はこべも庭の片隅で元気にやわやわとした葉を盛んに伸ばしています。はこべを見ると少女のころ家で飼っていた鶏の餌にはこべを摘んできては刻んで他の餌と混ぜてやる役目だった自分の事を思い出すのです。いかにも柔らかくて、食料の無い戦時中はこんな草も食べていたのではと思います。

 雑草と一口にいってしまいそうな草は確かに逞しく突然に降って湧いたようにある日沢山に増えてその花が咲くときにやっとその存在に気づかされるのです。我が家の小さなスペースの庭と呼ぶほどでもないのですが大きな2本の椎の老木の下には様々な雑草がはびこります。今年の春に目立つのは紫大根と呼ばれる諸葛菜と草の王の黄色い花で同時に椎の根元で競演していることです。
 絶対に花屋さんでは売っていない花々を居ながらにして眺められ楽しめるのは案外贅沢ことかも知れません。

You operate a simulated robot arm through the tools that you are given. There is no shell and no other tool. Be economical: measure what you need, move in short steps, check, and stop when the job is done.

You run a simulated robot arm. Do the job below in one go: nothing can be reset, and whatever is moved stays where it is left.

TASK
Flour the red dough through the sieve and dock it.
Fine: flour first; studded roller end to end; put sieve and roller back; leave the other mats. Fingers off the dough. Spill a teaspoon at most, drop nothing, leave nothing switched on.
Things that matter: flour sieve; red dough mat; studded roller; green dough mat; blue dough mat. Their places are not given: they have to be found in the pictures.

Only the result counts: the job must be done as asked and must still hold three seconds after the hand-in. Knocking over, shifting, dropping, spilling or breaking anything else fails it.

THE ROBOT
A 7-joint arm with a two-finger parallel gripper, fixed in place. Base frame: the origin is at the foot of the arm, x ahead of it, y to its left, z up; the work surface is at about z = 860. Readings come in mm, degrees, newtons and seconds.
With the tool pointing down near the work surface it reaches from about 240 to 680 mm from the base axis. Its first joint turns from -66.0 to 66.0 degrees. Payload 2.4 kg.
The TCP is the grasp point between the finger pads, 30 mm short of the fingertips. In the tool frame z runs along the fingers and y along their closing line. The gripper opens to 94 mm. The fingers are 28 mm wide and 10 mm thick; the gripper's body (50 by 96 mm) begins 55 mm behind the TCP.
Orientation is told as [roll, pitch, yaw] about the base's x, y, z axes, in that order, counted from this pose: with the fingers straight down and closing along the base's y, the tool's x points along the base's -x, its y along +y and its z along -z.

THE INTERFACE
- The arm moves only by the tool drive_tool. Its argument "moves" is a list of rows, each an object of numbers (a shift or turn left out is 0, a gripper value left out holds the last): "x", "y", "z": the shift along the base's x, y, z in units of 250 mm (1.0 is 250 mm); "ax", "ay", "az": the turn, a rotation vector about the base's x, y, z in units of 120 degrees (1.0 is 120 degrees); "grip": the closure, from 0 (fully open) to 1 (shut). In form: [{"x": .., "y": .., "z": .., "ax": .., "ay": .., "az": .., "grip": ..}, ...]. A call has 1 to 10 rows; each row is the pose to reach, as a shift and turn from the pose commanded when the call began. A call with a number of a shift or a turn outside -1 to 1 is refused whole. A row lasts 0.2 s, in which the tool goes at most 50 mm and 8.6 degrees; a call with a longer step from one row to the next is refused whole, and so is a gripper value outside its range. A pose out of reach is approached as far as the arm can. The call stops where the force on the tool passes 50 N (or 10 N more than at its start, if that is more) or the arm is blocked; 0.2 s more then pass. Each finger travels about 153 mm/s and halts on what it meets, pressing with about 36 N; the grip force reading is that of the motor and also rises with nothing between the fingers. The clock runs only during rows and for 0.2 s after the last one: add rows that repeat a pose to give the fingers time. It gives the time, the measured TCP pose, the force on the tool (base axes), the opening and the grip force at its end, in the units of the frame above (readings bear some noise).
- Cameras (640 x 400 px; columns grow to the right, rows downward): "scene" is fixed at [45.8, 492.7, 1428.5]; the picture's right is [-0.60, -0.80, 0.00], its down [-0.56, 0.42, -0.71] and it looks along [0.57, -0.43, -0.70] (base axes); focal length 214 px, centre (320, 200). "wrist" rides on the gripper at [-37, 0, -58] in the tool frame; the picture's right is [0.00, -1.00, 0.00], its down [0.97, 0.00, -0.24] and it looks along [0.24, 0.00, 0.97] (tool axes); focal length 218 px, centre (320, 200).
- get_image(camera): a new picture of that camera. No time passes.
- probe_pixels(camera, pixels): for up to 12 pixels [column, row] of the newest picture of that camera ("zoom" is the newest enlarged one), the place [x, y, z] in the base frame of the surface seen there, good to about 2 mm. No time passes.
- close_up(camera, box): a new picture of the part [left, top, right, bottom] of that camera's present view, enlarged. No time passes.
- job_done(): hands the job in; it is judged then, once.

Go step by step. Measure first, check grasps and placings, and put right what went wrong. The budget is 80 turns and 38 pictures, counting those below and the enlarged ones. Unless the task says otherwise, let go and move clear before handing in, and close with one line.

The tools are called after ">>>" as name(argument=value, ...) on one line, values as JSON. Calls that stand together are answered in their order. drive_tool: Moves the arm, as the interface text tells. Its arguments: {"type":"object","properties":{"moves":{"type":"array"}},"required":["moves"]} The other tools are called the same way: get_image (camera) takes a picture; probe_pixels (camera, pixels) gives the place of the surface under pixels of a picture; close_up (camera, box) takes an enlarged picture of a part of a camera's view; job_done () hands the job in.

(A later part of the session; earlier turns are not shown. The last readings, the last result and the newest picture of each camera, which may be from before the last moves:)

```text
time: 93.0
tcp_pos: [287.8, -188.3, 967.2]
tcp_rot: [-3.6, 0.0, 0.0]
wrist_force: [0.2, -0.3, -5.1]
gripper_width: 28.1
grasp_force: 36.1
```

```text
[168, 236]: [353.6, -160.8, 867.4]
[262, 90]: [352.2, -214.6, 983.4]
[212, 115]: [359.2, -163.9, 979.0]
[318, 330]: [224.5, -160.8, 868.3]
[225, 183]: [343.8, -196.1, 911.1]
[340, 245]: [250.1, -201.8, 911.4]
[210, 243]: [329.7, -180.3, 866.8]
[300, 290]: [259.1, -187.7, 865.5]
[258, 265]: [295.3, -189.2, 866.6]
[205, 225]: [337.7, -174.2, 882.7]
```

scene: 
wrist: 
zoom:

紫大根の花は素敵な名前である諸葛菜という別名を持ちます。その昔三国志に出て来る諸葛孔明が荒れた戦地にこの花の種を蒔いていったといういわれがありますが元々中国から渡って来た植物なのでしょうか。薄紫の柔らかい花は明るい緑の葉に映えて春らしい景色となります。


 そして黄色い4弁の花びらを持つ草の王はこれまた立派な名で何故かと思えば薬草として実際に使われたそうで尾崎紅葉が癌の治療薬として用いたと言われているそうです。毒を消す効能があるとのことですがそれで草の王というのでしょうか。

 都会の真ん中で見られる雑草の類に入るようなこの花々は今となっては貴重なのかもと思うのですが、では一体どこから運ばれて来たのでしょうか、不思議です。椎の木に囀る野鳥が落としていったのかもしれないと今日も高い梢で盛んに囀る鳥たちの姿を目で追って見るのです。緑の葉はエイプリルシャワーを浴びる度にぐんぐんと成長をしてやがて初夏の兆しを感じさせることでしょう。


 紅い新芽の枝垂れ楓も日に日に葉が開き大きく広がり塀の外まで下がりはじめこの楓も今の季節の中では楽しみな景色です。沢山種類がある楓の中でも「手向け山」と呼ばれているようでこちらも素敵な名前でお気に入りの木となっています。小さな庭の四月の移ろいを楽しんでいる日々が続いています。